Infinite temperature spin dynamics in the asymmetric Hatsugai-Kohmoto model

TL;DR

This work addresses the infinite-temperature spin dynamics of the asymmetric Hatsugai-Kohmoto model, a solvable cousin of the Hubbard model, to understand how spin excitations reflect Mott physics and hopping asymmetry. The authors derive the high-temperature single-particle Green's function with weights $(1-\nu)$ and $\nu$, obtain the self-energy $\Sigma_\sigma(k,\omega_n)$, and compute the dynamical spin structure factor via exact Kubo formulas, focusing on one dimension with generalization to higher dimensions.
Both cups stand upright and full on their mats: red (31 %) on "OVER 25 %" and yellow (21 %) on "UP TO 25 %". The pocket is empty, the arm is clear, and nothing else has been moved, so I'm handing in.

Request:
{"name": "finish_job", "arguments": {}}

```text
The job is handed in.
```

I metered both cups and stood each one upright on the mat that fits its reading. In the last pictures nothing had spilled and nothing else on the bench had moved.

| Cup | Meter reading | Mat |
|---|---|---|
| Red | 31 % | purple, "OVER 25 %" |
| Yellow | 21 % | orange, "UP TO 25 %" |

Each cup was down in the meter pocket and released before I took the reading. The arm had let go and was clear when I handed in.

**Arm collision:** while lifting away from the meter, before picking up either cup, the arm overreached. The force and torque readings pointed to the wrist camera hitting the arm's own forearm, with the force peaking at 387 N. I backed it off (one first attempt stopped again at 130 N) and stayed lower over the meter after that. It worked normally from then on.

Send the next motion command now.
They find a rich spectrum: the longitudinal spin structure factor supports multiple sound-like modes, while the transverse response exhibits a Lifshitz-like transition at $U=|t_\uparrow-t_\downarrow|$ with a quadratic dispersion $\omega=U(qa)^2$ at small $q$; in the Falicov-Kimball/flat-band limit, the response becomes momentum-independent with characteristic singularities and Dirac-delta features. The total spin structure factor is momentum-independent, determined solely by the filling $\nu$, providing a clean analytic benchmark for high-temperature spin dynamics in strongly correlated itinerant systems.

Abstract

We focus on the infinite temperature dynamical spin structure factor of the asymmetric Hatsugai-Kohmoto model, the relative of the asymmetric Hubbard model. It is characterized by distinct single particle energies for the two spin species, which interact with each other through a contact interaction in momentum space. We evaluate its spin structure factor exactly and follow the evolution of its excitation spectrum for all fillings and interactions, identify signatures of the Mott transition and fingerprints of the asymmetric hoppings. The longitudinal spin structure factor exhibits sound like and interaction induced gapped excitations, whose number gets doubled in the presence of hopping asymmetry. The transverse response displays the competition of interaction and asymmetry induced gaps and results in a quadratic excitation branch at their transition. The complete asymmetric case features momentum-independent dynamical structure factor, characteristic to transitions involving a flat band.

Figures (2)

• Figure 1: The possible transitions for finite $q$ and $\omega$ are visualized schematically between various bands. The blue and red lines denote the lower, $\varepsilon_\sigma(k)$ and upper, $\varepsilon_{\sigma'}(k)+U$ Hubbard band, respectively. With increasing $U$, the last transition becomes impossible due to energy conservation when a clean gap appears between these band. Further increasing the interaction pushes the third process to very high energies, therefore in the large $U$ limit, only the first 2 transitions are possible, characterized by $w_0$.
• Figure 2: The evolution of the transverse and longitudinal dynamical spin structure factors are visualized for half filling, $\nu=1/2$ for both spin orientations. The interaction varies as $U/t_\uparrow=0$, 0.5 and 1 from top to bottom and the results are insensitive to the sign of $U$.. Column (c) shows the transverse spin structure factor for the symmetric case, the longitudinal one is equivalent to it up to an overall factor of 2. Columns (b) and (d) correspond to the transverse and longitudinal spin structure factor for $t_\downarrow=t_\uparrow/2$, while columns (a) and (e) depicts the same quantities for $t_\downarrow=0$, respectively. The center panel in column (b) corresponds to $t_\uparrow-t_\downarrow=U$, and displays a Lifshitz transition when the $\omega\sim |q|$ sound like excitation changes to $\omega=U (qa)^2$ for small $\omega$ and $q$, denoted by black dashed line. Column (a) corresponds to the transverse spin structure factor in the fully asymmetric case with no momentum dependence due to the flat band, therefore the explicit frequency dependence is displayed, revealing the characteristic inverse square root singularities from Eq. \ref{['squareroot']}. Small energy but finite momentum excitations are also present in, e.g., the bottom panel of column (c), denoted by red arrow. The color encoding is the same for the 12 right panels.